▶ _Available data_:
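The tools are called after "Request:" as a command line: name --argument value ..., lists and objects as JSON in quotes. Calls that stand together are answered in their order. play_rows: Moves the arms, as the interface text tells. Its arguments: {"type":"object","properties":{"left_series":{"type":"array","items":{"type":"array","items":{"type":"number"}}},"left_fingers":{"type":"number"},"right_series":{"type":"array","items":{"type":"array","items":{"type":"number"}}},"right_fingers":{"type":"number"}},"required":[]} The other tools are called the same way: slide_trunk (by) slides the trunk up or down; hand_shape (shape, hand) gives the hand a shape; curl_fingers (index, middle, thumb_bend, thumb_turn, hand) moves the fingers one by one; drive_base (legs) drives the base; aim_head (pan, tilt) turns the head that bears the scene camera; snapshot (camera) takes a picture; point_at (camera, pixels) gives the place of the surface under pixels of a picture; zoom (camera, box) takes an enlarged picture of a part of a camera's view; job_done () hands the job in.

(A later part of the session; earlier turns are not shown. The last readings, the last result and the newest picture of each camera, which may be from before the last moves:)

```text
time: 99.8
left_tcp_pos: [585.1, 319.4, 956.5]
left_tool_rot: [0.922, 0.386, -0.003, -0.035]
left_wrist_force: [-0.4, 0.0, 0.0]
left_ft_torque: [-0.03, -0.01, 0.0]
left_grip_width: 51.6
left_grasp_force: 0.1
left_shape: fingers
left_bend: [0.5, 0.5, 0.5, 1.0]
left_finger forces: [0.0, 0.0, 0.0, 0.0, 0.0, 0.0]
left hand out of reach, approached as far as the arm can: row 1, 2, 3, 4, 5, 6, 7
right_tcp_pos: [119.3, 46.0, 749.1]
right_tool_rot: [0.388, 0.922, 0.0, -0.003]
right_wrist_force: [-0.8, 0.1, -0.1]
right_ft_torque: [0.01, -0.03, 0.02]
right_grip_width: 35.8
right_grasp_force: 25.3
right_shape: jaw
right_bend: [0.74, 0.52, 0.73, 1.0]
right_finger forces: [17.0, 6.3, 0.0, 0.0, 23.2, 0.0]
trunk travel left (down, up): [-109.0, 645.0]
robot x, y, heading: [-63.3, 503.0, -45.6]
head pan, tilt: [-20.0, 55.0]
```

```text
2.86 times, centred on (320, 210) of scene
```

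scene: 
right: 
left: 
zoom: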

▶ _Exercise task_: Repeat the material above in full, keeping every word. The answer is a JSON array that holds each line as a string and skips blank lines.

▶ _Written response_:
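[
  "The tools are called after \"Request:\" as a command line: name --argument value ..., lists and objects as JSON in quotes. Calls that stand together are answered in their order. play_rows: Moves the arms, as the interface text tells. Its arguments: {\"type\":\"object\",\"properties\":{\"left_series\":{\"type\":\"array\",\"items\":{\"type\":\"array\",\"items\":{\"type\":\"number\"}}},\"left_fingers\":{\"type\":\"number\"},\"right_series\":{\"type\":\"array\",\"items\":{\"type\":\"array\",\"items\":{\"type\":\"number\"}}},\"right_fingers\":{\"type\":\"number\"}},\"required\":[]} The other tools are called the same way: slide_trunk (by) slides the trunk up or down; hand_shape (shape, hand) gives the hand a shape; curl_fingers (index, middle, thumb_bend, thumb_turn, hand) moves the fingers one by one; drive_base (legs) drives the base; aim_head (pan, tilt) turns the head that bears the scene camera; snapshot (camera) takes a picture; point_at (camera, pixels) gives the place of the surface under pixels of a picture; zoom (camera, box) takes an enlarged picture of a part of a camera's view; job_done () hands the job in.",
  "(A later part of the session; earlier turns are not shown. The last readings, the last result and the newest picture of each camera, which may be from before the last moves:)",
  "```text",
  "time: 99.8",
  "left_tcp_pos: [585.1, 319.4, 956.5]",
  "left_tool_rot: [0.922, 0.386, -0.003, -0.035]",
  "left_wrist_force: [-0.4, 0.0, 0.0]",
  "left_ft_torque: [-0.03, -0.01, 0.0]",
  "left_grip_width: 51.6",
  "left_grasp_force: 0.1",
  "left_shape: fingers",
  "left_bend: [0.5, 0.5, 0.5, 1.0]",
  "left_finger forces: [0.0, 0.0, 0.0, 0.0, 0.0, 0.0]",
  "left hand out of reach, approached as far as the arm can: row 1, 2, 3, 4, 5, 6, 7",
  "right_tcp_pos: [119.3, 46.0, 749.1]",
  "right_tool_rot: [0.388, 0.922, 0.0, -0.003]",
  "right_wrist_force: [-0.8, 0.1, -0.1]",
  "right_ft_torque: [0.01, -0.03, 0.02]",
  "right_grip_width: 35.8",
  "right_grasp_force: 25.3",
  "right_shape: jaw",
  "right_bend: [0.74, 0.52, 0.73, 1.0]",
  "right_finger forces: [17.0, 6.3, 0.0, 0.0, 23.2, 0.0]",
  "trunk travel left (down, up): [-109.0, 645.0]",
  "robot x, y, heading: [-63.3, 503.0, -45.6]",
  "head pan, tilt: [-20.0, 55.0]",
  "```",
  "```text",
  "2.86 times, centred on (320, 210) of scene",
  "```",
  "scene: ",
  "right: ",
  "left: ",
  "zoom:"
]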